## Selected text
┄┄┄┄┄┄┄┄┄┄┄┄┄┄┄┄┄┄┄┄

There are two competing
themes here. “You’ll get my plastic straw when you pull it out of my cold
dead mouth” and “If you put a year’s worth of plastic straws end to end, the
line would reach the newly photographed black hole.
Seattle banned ‘em.
Nobody got hurt. But neither has it sparked the onset of birds and
butterflies, beautiful toddlers frolicking in parks on cloudless sunny weekend
afternoons.
Now, New York is
considering similar legislation. And it probably will pass. And we’ll never get to see the first straw in
the end-to-end line reach the black hole.
More often than not, New
York is where West Coast trendiness goes to die. But NY beat every other
big city to the punch when it comes to congestion pricing on its busiest roads
at their busiest times. Seattle is thinking about reversing the
west-to-east direction of prevailing winds by adopting a similar plan.
What the New York media
have pretty much moved to the back of the bus is this: London’s already doing
it. And there are stiff fines for failure to pay.
Now back to the straws.

┄┄┄┄┄┄┄┄┄┄┄┄┄┄┄┄┄┄┄┄

## Dataset section
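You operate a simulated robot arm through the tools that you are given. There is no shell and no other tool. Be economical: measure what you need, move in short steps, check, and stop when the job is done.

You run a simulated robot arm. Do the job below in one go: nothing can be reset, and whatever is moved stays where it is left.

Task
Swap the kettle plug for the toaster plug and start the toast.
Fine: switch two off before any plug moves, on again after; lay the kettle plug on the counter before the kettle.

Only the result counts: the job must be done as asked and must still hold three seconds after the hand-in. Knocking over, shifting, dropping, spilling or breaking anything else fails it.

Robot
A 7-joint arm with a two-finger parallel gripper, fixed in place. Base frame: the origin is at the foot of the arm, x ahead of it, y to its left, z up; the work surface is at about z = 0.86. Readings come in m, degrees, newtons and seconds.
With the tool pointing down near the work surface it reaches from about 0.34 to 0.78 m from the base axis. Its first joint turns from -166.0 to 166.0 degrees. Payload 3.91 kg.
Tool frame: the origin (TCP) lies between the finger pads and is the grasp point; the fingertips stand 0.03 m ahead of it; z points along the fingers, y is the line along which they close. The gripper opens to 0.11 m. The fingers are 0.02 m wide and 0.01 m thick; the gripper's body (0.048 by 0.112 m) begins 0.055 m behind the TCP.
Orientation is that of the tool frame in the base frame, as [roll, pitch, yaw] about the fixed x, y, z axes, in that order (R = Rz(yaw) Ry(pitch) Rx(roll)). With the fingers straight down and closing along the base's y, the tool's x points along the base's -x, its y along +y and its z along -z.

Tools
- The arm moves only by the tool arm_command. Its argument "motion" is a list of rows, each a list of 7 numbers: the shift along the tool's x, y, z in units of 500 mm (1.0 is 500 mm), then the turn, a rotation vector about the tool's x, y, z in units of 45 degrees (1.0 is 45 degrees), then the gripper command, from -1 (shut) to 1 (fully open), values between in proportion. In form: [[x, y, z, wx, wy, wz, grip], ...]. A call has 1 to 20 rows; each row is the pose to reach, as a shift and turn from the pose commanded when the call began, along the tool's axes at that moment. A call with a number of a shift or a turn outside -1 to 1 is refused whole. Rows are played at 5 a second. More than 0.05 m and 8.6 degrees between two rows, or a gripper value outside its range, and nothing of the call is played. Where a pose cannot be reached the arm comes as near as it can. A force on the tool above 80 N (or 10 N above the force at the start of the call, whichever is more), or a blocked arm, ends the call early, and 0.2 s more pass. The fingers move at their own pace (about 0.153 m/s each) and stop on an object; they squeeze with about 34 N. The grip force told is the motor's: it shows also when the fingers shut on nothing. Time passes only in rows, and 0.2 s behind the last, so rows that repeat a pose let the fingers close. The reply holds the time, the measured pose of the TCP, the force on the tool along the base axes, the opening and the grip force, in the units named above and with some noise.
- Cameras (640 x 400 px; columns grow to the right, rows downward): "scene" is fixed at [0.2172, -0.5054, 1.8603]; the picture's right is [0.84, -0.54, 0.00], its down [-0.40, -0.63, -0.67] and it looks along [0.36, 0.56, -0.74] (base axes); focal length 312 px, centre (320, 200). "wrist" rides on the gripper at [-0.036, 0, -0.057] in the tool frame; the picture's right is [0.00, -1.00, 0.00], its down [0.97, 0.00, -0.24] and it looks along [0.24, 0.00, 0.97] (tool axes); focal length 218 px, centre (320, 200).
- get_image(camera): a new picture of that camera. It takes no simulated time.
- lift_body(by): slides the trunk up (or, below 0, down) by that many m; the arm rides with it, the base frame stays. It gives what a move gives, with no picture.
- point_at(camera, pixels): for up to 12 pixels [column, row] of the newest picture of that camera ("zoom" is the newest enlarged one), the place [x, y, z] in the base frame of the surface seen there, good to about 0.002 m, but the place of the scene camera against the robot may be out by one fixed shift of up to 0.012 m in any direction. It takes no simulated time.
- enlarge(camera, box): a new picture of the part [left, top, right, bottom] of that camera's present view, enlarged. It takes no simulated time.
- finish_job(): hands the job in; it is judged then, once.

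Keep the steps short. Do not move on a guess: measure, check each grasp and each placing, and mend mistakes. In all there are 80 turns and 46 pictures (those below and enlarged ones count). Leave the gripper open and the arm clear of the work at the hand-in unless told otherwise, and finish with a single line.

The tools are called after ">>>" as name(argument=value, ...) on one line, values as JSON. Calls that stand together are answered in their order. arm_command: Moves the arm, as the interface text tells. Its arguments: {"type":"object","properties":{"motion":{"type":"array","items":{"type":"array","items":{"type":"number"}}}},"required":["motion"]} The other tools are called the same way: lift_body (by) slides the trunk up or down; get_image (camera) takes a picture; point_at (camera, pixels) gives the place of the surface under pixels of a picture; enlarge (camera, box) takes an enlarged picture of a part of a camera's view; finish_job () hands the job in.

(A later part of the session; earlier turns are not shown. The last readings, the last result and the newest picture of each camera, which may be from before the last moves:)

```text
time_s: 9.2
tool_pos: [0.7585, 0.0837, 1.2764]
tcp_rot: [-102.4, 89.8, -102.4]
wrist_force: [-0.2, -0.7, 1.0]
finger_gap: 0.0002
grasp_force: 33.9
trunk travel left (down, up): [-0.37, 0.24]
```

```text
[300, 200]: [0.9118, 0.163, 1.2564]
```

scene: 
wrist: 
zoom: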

┄┄┄┄┄┄┄┄┄┄┄┄┄┄┄┄┄┄┄┄

## The request
Go on with the selected text that begins "There are two" from its last line.

## Task answer
There are a lot of them in the kitchen here at the Wessays (™) Secret
Mountain Laboratory and Hideaway. We steal them all the time. And we
re-use them, and that other no-no, plastic grocery bags.
But here’s something the
youngest among us don’t realize: those lard-building sugary drinks taste
better through paper than they do through plastic. So… a win-win
situation. Less plastic in the landfill, no overstuffing of the black hole and
tastier ways to fertilize the growth of your pending obesity.
Digression: Coffee-to-go
tastes better in plain paper cups than it does in paper cups with plastic
lining. But we digress.
Many restaurants have
already converted to paper. It’s easier and faster to do when you don’t
yet have to.
No drink is tastier than
a thick strawberry milkshake poured from a cold metal container into a drinking
glass that’s real glass and sucked through a paper straw.
What will we do with all
those plastic straws here at the lab? Probably open a straw museum to go along
with our world-famous collection of cocktail stirrers from defunct New York and
New Jersey restaurants.
SHRAPNEL:
--National Enquirer
Shocker!! The hedge fund that owns this thing has put it up for sale and
reports say a buyer has been found. The Enquirer is trump’s trumpet. And the moneymen know that’s bad for the rest
of their businesses.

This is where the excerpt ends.